───── Selected extract ─────

Credit Alliance Corporation v. Bryan

Decision Date08 April 1930
Docket NumberNo. 20988.,20988.
Citation27 S.W.2d 441
PartiesCREDIT ALLIANCE CORPORATION v. BRYAN.
CourtMissouri Court of Appeals

Appeal from Circuit Court, Cape Girardeau County; Frank Kelly, Judge.

"Not to be officially published."

Action by the Credit Alliance Corporation against E. W. Bryan. Judgment for defendant, and plaintiff appeals.

Affirmed.

Elmer A. Strom and Oliver & Oliver, all of Cape Girardeau, for appellant.

Spradling & Dalton, of Cape Girardeau, for respondent.

SUTTON, C.

This is an action in equity to recover on thirty promissory notes, in amounts aggregating $4,362, given by defendant to Armand-May, Inc., as a part of the purchase price of laundry machines sold by said Armand-May, Inc., to defendant, and to subject said machines to the payment of said notes.

Plaintiff alleges in its petition that it is a corporation having its chief office in the city of New York; that on the 5th day of February, 1927, a written agreement was entered into between Armand-May, Inc., and defendant, whereby it agreed to sell and deliver to defendant at Cape Girardeau, Mo., certain laundry machines, for the sum of $6,015; that defendant paid said Armand-May, Inc., $1,203 on said purchase price, and executed and delivered twelve notes in the sum of $75 each, and twenty-four notes in the sum of $163 each, payable monthly, with interest at 6 per cent., aggregating $4,812; that by said written agreement, it was agreed that the machines were to remain the property, and subject to the order, of Armand-May, Inc., until paid for in full; that said machines were duly delivered in accordance with said agreement; that six of these notes, aggregating $450, were paid by defendant to said Armand-May, Inc.; that the remaining notes were transferred by successive indorsements and delivery by said Armand-May, Inc., to the American Factors Company, and by said company to the plaintiff; that plaintiff acquired said notes before maturity, and in regular course of business, for value received, and is a holder in due course thereof; that said notes on their face read that they are a series of thirty-six notes given in part payment for said machines, and that the title to the same shall remain in Armand-May, Inc., until the full amount of the purchase money is paid; that on the 9th day of December, 1927, the American Factors Company assigned and transferred to plaintiff, for value received, and in regular course of business, all their right, title, and interest in and to said contract and notes; and prays judgment for $4,362, with interest, and for a special execution to be levied upon said machines, and to such other relief as may be just, equitable, and proper.

The answer denies generally the allegations in the petition contained, and sets up, by way of affirmative defense, that Armand-May, Inc., breached its warranty of said machines, in that said machines were wholly unfit and useless for the purpose for which they were intended to be used; that defendant tendered the return of the machines; that plaintiff took said notes with full knowledge of defendant's refusal to pay said notes and of his denial of all liability thereon on account of such breach of warranty and failure of consideration; and denies specifically that plaintiff is a purchaser for value before maturity and without notice of defendant's rights, claims, and equities.

─────

> _Work to complete_:
1. Write out the selected extract from "The answer denies" to "claims, and equities.", both included.
2. Supply the part of the selected extract that comes after its last sentence.

───── Information provided ─────

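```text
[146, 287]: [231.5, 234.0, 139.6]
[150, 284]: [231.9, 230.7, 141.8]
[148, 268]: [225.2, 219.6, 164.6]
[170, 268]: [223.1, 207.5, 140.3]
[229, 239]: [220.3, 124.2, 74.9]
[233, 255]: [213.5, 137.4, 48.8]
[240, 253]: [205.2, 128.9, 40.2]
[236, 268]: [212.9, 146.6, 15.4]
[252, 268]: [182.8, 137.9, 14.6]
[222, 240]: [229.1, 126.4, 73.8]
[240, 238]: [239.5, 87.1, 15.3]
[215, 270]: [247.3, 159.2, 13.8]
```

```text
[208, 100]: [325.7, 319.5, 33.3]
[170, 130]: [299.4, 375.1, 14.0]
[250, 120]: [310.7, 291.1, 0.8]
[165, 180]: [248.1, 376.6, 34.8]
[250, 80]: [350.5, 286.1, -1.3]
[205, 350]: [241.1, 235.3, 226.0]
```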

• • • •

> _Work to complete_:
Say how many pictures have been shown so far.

─────

> _Responses_:
1.
The answer denies generally the allegations in the petition contained, and sets up, by way of affirmative defense, that Armand-May, Inc., breached its warranty of said machines, in that said machines were wholly unfit and useless for the purpose for which they were intended to be used; that defendant tendered the return of the machines; that plaintiff took said notes with full knowledge of defendant's refusal to pay said notes and of his denial of all liability thereon on account of such breach of warranty and failure of consideration; and denies specifically that plaintiff is a purchaser for value before maturity and without notice of defendant's rights, claims, and equities.

2.
The trial resulted in a judgment for defendant, and the plaintiff appeals.

The notes sued on are made payable to the order of Armand-May, Inc. Indorsements appear on the notes, as follows:

                          "Armand May, Inc
                          "L. Kimmell, Treas
                          "American Factors Company
                               "By L. Kimmel
                                 Secty., & Treas."
                

Plaintiff's assistant secretary testified that on December 13, 1927, he purchased from the American Factors Company the notes in suit, and that to his knowledge plaintiff at the time of the purchase of the notes had no notice of any defenses, defects, infirmities, counterclaims, or reason why the notes should not be paid. The witness stated that the notes at the time they were received by plaintiff bore the indorsements of Armand-May, Inc., and American Factors Company, but he stated this merely as descriptive of the notes, and he did not claim to have any knowledge relative to the making of the indorsements. He did not say that he personally purchased the notes on behalf of the plaintiff from the American Factors Company, nor did he say what consideration plaintiff paid for the notes.

The breach of warranty and failure of consideration pleaded by the defendant were abundantly sustained by the undisputed facts shown in evidence. Plaintiff contends, however, that it purchased the notes for value before maturity and without any notice of infirmities or defenses to the notes, and that it holds the notes free of prior equities in favor of defendant. Defendant contends (1) that there was no proof of plaintiff's ownership of the notes, and (2) that there was no proof of the indorsements on the notes, or that the indorsements were authorized. Plaintiff contends that its possession of the notes is prima facie evidence of the genuineness and authenticity of the indorsements appearing thereon, and makes out a prima facie case that plaintiff had become the holder of the notes for value before maturity in the usual course of business and without anything to impeach its title, and contends, moreover, that defendant's answer admits plaintiff's ownership of the notes.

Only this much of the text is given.